Igor Lerner’s mother with her friends and neighbors
This photograph taken in 1939 in Odessa region shows my Mom among her friends and neighbors. In 1939 we already lived in Olgino, but Mom often visited her birthplace and spent vacations there. In connection with it, I’ll tell you about my childhood.
Both families of my parents lived in Krivoe Ozero village of Odessa region. My grandmothers lived in their own houses and managed a household. Their houses were typical Ukrainian huts. [Ukrainian hut is a house made from clay or wood covered with clay, it is usually thatched with straw.] Grandmothers kept cows, a lot of hens, had large vegetable gardens. So they worked without a break since morning till late at night, because they had to produce foodstuff for themselves and also to help our family with food. Leye, my maternal grandmother was very religious and brought her daughter (my Mom) up on the same lines. Grandmother always visited synagogue in Pervomaisk and in Uman. My paternal grandmother Haya was thriftier and much less religious. Leye was more kind than Haya: her relations with grandchildren were much better than Haya's. Some time Haya lived at our place, and they not always reached mutual understanding with my Mom. You know that a mother-in-law and a daughter-in-law are seldom in tune with each other. But Daddy was very wise: he always managed to smooth away conflicts.

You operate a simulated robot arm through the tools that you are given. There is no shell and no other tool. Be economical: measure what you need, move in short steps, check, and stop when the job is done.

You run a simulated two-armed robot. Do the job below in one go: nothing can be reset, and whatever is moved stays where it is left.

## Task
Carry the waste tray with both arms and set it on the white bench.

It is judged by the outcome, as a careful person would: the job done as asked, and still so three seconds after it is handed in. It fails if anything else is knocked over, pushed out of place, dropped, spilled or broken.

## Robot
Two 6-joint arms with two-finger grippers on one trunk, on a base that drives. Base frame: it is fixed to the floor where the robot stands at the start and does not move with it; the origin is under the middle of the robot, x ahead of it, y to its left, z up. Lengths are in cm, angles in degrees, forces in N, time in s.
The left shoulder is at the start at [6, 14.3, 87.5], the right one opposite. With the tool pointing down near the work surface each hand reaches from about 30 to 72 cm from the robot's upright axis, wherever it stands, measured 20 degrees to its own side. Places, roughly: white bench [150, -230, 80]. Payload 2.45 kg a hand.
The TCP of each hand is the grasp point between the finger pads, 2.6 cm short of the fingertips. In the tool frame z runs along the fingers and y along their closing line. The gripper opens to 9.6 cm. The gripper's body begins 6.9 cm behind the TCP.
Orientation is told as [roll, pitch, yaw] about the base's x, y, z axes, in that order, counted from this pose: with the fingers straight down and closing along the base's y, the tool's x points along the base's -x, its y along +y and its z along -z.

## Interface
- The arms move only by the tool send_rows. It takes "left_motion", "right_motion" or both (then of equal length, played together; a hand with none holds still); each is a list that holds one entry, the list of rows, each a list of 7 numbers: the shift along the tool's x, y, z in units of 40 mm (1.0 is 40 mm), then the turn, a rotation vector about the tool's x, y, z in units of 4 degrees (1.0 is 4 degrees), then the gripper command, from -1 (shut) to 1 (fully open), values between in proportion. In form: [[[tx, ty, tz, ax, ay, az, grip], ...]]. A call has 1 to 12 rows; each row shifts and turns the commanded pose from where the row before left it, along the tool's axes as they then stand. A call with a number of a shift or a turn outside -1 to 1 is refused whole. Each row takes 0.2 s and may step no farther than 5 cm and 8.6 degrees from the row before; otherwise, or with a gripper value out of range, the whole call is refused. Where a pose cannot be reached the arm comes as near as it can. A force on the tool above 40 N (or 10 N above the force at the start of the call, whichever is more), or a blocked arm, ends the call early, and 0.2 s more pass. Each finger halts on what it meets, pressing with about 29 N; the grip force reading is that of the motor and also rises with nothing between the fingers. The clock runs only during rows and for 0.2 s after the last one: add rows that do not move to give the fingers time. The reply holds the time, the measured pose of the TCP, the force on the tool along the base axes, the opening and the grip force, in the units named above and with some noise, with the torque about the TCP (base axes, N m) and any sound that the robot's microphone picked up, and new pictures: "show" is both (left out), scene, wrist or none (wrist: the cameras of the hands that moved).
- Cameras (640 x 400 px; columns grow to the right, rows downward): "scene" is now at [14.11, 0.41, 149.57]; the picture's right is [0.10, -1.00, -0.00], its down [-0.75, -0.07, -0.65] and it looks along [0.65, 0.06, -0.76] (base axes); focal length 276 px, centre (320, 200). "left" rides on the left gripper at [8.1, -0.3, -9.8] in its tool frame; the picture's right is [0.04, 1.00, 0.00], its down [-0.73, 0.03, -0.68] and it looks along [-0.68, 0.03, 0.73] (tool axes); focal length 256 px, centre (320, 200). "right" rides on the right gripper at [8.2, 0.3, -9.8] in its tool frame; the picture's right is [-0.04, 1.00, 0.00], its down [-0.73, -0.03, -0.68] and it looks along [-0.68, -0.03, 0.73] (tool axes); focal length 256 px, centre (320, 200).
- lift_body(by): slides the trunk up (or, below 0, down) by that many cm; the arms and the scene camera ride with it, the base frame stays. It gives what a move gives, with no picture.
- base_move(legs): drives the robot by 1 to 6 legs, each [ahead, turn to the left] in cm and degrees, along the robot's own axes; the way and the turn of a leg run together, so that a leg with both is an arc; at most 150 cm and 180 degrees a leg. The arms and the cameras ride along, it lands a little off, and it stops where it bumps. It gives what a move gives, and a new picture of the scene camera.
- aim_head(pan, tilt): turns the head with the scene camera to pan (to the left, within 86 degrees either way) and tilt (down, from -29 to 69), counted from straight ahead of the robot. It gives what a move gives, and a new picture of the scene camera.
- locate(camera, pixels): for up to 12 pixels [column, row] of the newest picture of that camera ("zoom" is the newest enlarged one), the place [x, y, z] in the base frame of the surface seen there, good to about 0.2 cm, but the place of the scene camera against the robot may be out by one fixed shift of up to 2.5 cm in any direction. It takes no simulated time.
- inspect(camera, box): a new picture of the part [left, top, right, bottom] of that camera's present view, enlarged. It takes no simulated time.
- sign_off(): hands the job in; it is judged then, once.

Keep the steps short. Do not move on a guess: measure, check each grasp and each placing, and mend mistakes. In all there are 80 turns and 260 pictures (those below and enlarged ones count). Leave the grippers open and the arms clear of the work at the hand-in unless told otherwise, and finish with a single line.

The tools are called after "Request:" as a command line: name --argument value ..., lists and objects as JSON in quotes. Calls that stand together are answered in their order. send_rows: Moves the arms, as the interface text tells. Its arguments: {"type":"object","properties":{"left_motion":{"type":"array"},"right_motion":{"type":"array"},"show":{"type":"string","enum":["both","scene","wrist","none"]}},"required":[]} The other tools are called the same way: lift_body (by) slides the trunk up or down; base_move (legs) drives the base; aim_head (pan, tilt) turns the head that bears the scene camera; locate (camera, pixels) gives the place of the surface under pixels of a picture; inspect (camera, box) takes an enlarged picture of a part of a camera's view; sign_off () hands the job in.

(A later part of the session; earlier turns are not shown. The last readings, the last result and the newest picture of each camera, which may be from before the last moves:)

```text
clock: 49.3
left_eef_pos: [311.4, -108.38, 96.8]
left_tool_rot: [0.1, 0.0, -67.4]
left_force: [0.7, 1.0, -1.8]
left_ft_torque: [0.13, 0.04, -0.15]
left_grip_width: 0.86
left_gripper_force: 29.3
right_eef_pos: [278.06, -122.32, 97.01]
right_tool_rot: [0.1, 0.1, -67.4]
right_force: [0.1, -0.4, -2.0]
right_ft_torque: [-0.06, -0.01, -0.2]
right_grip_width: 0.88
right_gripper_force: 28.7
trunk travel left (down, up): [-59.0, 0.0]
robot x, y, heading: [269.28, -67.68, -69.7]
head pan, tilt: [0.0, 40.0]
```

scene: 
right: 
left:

Both my grandmothers died in Ukraine during starvation of 1932. [In 1932 the authorities in many instances exacted such high levels of procurements that starvation was widespread. In some places, famine was allowed to run its course; and millions of peasants in Ukraine starved to death in a famine, called the Holodomor in Ukrainian. An estimated 3-6 million people died in this horrible manmade famine.] In the heat of famine we lived already in Leningrad, we got to know about events in Ukraine from rumors. We sent grandmothers food packages, but later we found out that they had not received any.
Our village in Ukraine was large. There was a beautiful small river (I do not remember its name). For the most part my memoirs refer to 1939 when we arrived there already from Leningrad. It was then when I saw straight streets with ruinous huts: almost all population of the village died out during famine of 1932.
My parents lived in the former priest's house. It was the only house in the village with iron roof. My parents had got a large vegetable garden. It was necessary for the family: vegetables helped to survive all the year round.
It was Mom who kept the house. Besides the vegetable garden, we had an orchard with big plum and apricot trees. I remember the sound of ripe apricots falling down upon the roof of our house…
We kept a cow, a calf, a lot of hens. We also kept pigs, but only for sale. Mom managed not only to keep the house, but also to help father at the shop. Regarding assistants, we had only a nurse: she was invited when the 3rd child (me) was born. That nurse sewed a toy dog for me (using a sheepskin) and called it Bobik. It was the only toy I had at that time; therefore I remember it till now (80 years passed!).
We did no electricity supply and used kerosene lamps. In the house there was a large stove of Russian style. There was no water supply, too. But in the yard there was a deep well with cold and tasty water. The cellar under the house seemed to me very deep. Each time I got there I considered a real adventure. We cellared food there (it must last us the winter). I remember huge bright pumpkins (they remained fresh very long). Mom cooked very well and taught me to cook. She also taught my wife to cook traditional Jewish courses.
At home we celebrated all Jewish holidays. We observed strict kashrut.
In our village there was a school, and a teacher of the primary school rented a room in our house. When I was 6 years old, she noticed that I read very well and suggested to send me to school. That was the way I became a schoolboy a year earlier than it was necessary. At school they taught us in Ukrainian language (at that time I did not know that there were other languages except Yiddish and Ukrainian). Later at Leningrad school children laughed at me when I spoke Ukrainian. So in our village I finished the first grade and my brothers finished primary school.